──────── DOCUMENT TEXT ────────

The blogs we write about Maine properties, the local community flavor, videos we shoot, edit, post in marketing real estate now started with radio.
Broadcasting in a small market like a Houlton, Maine was a great job for a fourteen year old farm boy. The station WHOU, and two others in Calais and Millinocket Maine, were owned by early television pioneer Howdy Doody (Buffalo Bob) who had a summer place in Princeton ME.
My job as a one-man show was do everything from spin tunes, find lost dogs and cats, take out the trash, make sure the transmitter was turned to low power during lightning, and rip/read the news, sports, weather.
The Associated Press machine chattered and spit out the news. I always thought it odd that 99% of the news we broadcast was for starters, just read and not in the news makers own words. And two, mainly copy on events in the Maine cities and around the world. But not local. We had a station bunker bomb shelter constructed back in the cold war days. I thought if there was ever a nuclear attack at Loring Air Force Base in Limestone, no one locally would know until it came over the wire. News locally went unreported unless called in to the AP and re-routed back to the announcer. If they took the time to check the wire.
When I entered college at the University of Maine at Orono, I landed a job at WLBZ radio 620 on outer Broadway in Bangor, Maine. Station manager Eddie Owen specifically sought employees from “The County”.
He figured my growing up on the farm meant I knew how to work, and I liked it. He was right.
WLBZ radio was just coming off an all-news format that had not scored well in the Bangor market Arbitron ratings. As we struggled to find a niche, a following on the return to the music dial, our news roots carried over in being more than a rip and read AP robot. Sound bites from the news makers themselves were aired. We would rewrite and edit three or four paragraphs down to two. Adding a local angle for home grown flavor and appeal, sparkle.
We had lots of local news aired around the clock in Bangor involving all the satellite towns, making us different. We were worth listening to. Besides our setup, only newspapers and television outlets were covering the local beat. I worked throughout the year, racking up many radio hours. I also attended UMO where I earned a broadcasting degree with heavy concentration in speech, film and advertising/marketing journalism courses.

──────── MATERIAL PROVIDED ────────

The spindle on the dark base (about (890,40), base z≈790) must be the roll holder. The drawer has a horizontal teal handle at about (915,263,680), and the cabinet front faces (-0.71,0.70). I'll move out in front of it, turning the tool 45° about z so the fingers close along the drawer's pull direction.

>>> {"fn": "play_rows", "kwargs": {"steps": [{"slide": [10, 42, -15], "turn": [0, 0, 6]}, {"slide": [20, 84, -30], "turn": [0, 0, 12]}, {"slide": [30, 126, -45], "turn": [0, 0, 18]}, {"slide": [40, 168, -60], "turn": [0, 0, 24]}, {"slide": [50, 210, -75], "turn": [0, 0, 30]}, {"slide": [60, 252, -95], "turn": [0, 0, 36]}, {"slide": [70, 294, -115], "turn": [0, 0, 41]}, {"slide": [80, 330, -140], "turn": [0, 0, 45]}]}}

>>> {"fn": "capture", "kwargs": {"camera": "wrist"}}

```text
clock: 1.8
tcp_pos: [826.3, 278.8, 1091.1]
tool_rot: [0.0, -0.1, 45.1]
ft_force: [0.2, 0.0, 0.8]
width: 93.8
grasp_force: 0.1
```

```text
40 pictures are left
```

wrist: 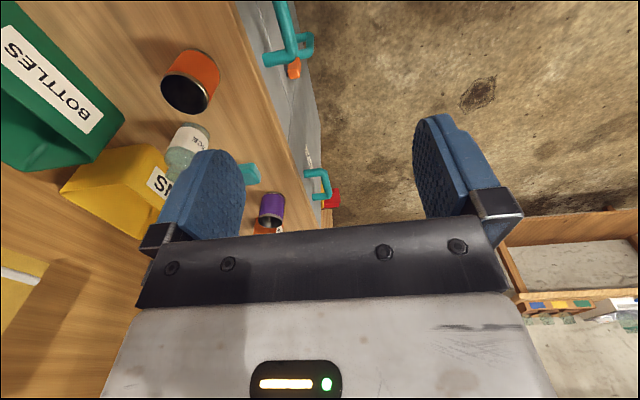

────────

TASKS TO PERFORM.
**A.** Take the document text and repeat only what runs from "My job as a" through "news, sports, weather.".
**B.** I need the document text continued from the place where it stops.

ANSWERS TO THE EXERCISE.
**A.**
My job as a one-man show was do everything from spin tunes, find lost dogs and cats, take out the trash, make sure the transmitter was turned to low power during lightning, and rip/read the news, sports, weather.

**B.**
WABI radio program director George Hale offered me more pay at a higher-rated station with the chance to get in to commercial production. I remember being the TV voice of the horse used in a series of Jack and Jean outlets around Bangor. Because channel 5 and sister country station WBGW were at the same facility, the option to learn more was all around me. The film animation courses I took at UMO came out so much more professional due to the access to editing and other enhancements at “Studio City” at 35 Hildredth Avenue near Pilot’s Grill. I was able to do every air shift. I even had to spend the night a few times. One morning, I had to open up the station for George Hale due to a major snowstorm that caused state police to order traffic off the road.
Eventually “Humble But None The Less Mighty John Marshall” called me while I was on the air at WABI. He offered me a job to come back to a new Z-62– A rock station with many of the former employees of WGUY that had come across town to breath new life in to the old WLBZ, Then WACZ and now WZON. I spun records as Andy Powers, and news as Andrew Powers. The new last “air” name– thought up by Mighty John–was meant to impress the president of Maine Broadcasting with that also shared my new last name.
I remember rolling in before 5 AM to get the station news ready for Mike Ohara, Tim Comer and eventually Mighty John. When news of a fire at the Greyhound bus stop and The Phoenix in downtown Bangor Maine hit the scanner after one newscast, I fired up my Pinto.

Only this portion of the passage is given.